What is executive functioning and how is it measured?

Executive functions are a group of cognitive processes including control, mental flexibility, planning, inhibition, decision-making, initiation, abstraction, self-monitoring and pursuit of goals. Executive functions are important in situations involving error correction and behaviour evaluation in response to environmental feedback

Executive functioning is most commonly measured using the Wisconsin Card Sorting Task (WCST). This task requires the ability to shift cognitive sets. Study participants are told to match stimulus cards containing varying coloured shapes, based first on colour, then quantity, then design. The participant is then given additional cards and asked to match each one without being told any matching rules, so participants usually match according to the previous rule. Feedback is provided as to whether their match was correct or incorrect, based on a new and undisclosed matching rule that changes during the task. Other common tasks assessing executive functioning include the Trail Making Test (TMT), which requires participants to connect, in order, letters and/or numbers as quickly as possible. Also, the Stroop Colour Word Test (SCWT), presents colour names printed in an ink congruent to the colour name (e.g. blue), or incongruent to the colour name (e.g. blue). Participants are asked to either read the word or name the ink colour. Any impairment in executive functioning can also reflect impairments in other cognitive functions such as processing speed, attention and memory.

What is the evidence regarding executive functioning in people with bipolar disorder?

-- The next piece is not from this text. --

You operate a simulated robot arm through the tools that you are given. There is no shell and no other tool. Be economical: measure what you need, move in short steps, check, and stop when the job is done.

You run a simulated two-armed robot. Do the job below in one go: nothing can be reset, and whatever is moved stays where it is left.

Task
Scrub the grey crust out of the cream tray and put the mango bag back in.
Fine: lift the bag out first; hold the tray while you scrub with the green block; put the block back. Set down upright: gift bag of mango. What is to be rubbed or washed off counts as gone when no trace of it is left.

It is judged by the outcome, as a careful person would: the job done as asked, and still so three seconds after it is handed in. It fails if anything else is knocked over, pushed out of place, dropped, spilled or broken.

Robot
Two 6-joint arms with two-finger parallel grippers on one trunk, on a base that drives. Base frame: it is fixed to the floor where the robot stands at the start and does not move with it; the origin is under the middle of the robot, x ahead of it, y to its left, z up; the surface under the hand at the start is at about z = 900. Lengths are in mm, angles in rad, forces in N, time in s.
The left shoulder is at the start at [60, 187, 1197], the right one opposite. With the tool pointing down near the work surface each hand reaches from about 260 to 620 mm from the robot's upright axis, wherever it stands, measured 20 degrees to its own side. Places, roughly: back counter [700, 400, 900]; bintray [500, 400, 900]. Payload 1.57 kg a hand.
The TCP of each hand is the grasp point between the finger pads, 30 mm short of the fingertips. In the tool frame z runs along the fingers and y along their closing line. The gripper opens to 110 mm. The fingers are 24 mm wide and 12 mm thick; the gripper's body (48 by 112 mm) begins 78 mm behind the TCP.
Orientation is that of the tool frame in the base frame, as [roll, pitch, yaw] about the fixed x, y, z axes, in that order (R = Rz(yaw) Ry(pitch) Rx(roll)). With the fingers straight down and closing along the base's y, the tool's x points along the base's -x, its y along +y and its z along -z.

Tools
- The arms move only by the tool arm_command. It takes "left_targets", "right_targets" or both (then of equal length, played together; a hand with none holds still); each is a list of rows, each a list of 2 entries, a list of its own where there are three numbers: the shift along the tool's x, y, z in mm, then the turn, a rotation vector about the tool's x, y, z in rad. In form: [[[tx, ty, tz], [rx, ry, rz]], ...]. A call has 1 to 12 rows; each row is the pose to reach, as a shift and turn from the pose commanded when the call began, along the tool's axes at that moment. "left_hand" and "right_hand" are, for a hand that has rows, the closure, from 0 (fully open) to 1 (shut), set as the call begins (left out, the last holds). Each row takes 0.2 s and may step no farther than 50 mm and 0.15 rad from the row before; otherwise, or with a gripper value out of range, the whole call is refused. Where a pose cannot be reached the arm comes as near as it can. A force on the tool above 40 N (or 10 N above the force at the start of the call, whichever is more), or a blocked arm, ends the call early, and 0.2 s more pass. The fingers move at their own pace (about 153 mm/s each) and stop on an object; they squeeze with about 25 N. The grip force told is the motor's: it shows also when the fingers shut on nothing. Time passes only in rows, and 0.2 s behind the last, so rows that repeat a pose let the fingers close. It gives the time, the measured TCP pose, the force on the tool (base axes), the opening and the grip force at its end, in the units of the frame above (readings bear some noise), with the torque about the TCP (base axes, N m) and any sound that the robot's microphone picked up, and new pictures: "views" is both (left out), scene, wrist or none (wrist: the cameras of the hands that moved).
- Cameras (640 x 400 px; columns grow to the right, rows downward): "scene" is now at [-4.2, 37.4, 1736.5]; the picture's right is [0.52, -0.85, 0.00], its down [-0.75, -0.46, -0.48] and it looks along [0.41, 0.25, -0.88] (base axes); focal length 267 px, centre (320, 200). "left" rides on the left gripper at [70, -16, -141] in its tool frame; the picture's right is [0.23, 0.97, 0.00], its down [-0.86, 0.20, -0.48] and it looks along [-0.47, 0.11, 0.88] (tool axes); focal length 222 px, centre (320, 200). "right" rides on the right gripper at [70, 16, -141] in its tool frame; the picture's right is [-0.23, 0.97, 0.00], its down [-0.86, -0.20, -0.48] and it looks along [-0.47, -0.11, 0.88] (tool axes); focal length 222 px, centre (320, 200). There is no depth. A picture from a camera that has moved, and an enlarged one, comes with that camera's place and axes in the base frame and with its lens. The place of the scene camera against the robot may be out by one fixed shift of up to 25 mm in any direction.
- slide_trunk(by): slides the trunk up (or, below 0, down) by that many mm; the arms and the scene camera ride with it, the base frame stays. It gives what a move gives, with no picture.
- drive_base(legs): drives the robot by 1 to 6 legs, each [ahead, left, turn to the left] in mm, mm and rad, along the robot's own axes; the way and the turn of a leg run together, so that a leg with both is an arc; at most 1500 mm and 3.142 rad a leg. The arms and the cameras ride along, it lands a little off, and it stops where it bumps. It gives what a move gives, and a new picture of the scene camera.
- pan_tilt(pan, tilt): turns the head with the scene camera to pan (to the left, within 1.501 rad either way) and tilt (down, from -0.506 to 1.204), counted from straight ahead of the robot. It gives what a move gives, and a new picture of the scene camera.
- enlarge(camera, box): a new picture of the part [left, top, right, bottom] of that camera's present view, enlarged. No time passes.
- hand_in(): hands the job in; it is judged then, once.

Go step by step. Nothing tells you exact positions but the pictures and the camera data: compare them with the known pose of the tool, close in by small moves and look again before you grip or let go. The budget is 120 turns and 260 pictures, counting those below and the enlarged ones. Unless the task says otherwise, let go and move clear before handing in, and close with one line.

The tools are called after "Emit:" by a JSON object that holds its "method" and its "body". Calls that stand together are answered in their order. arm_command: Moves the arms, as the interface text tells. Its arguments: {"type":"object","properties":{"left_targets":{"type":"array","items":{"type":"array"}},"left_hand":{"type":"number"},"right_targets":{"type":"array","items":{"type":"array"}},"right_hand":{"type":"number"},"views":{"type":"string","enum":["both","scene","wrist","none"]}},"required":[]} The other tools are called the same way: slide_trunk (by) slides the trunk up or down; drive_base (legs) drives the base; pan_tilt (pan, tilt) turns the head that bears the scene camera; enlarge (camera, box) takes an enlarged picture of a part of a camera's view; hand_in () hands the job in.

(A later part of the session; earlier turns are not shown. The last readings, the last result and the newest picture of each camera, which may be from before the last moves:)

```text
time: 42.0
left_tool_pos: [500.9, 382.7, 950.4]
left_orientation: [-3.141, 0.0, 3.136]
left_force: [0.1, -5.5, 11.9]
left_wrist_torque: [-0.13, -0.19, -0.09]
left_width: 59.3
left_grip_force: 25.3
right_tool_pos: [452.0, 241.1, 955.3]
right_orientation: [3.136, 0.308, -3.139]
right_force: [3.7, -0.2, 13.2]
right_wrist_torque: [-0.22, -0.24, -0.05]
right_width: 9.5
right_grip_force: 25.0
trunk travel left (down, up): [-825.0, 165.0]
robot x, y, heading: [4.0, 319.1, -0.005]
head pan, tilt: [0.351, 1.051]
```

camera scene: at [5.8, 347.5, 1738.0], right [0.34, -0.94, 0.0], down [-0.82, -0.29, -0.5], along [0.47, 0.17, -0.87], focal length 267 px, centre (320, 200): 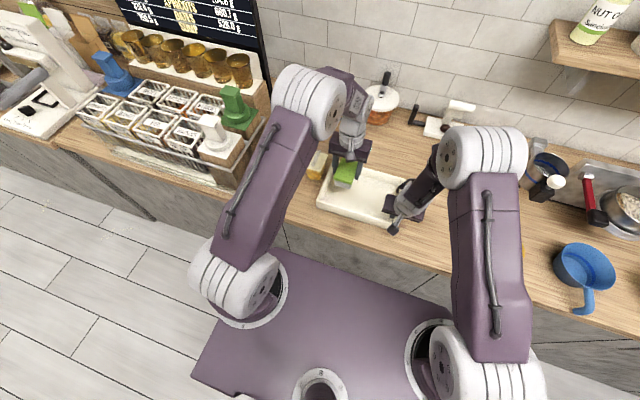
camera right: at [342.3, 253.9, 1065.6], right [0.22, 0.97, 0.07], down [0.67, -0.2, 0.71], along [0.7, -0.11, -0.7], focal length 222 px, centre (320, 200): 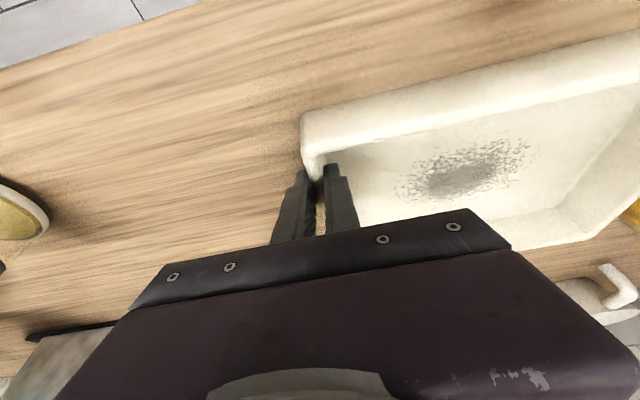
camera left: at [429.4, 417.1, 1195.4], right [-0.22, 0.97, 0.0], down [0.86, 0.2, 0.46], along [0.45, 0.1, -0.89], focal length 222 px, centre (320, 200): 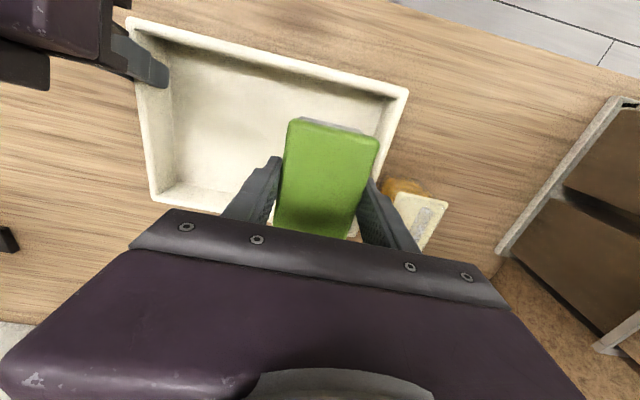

Moderate to high quality evidence finds a medium-sized effect of poorer executive functioning in people with bipolar I or II disorder compared to controls. Poor executive functioning was associated with poor general functioning. There were no changes in performance on executive functioning tasks over time (~4-7 years), indicating a lack of relevant neurodegeneration.

High quality evidence finds a small effect of poorer executive functioning in people with bipolar disorder and a history of psychotic symptoms compared to people with bipolar disorder and no history of psychotic symptoms. There were also small effects of poorer executive functioning in people with bipolar I disorder compared to people with bipolar II disorder, and in overweight people with bipolar disorder compared to normal weight people with bipolar disorder

Moderate quality evidence found no differences in executive functioning between people with bipolar disorder and people with major depression.
High quality evidence finds a small effect of poorer performance on the Stroop test, but not the WCST, in young relatives of people with bipolar disorder compared to controls.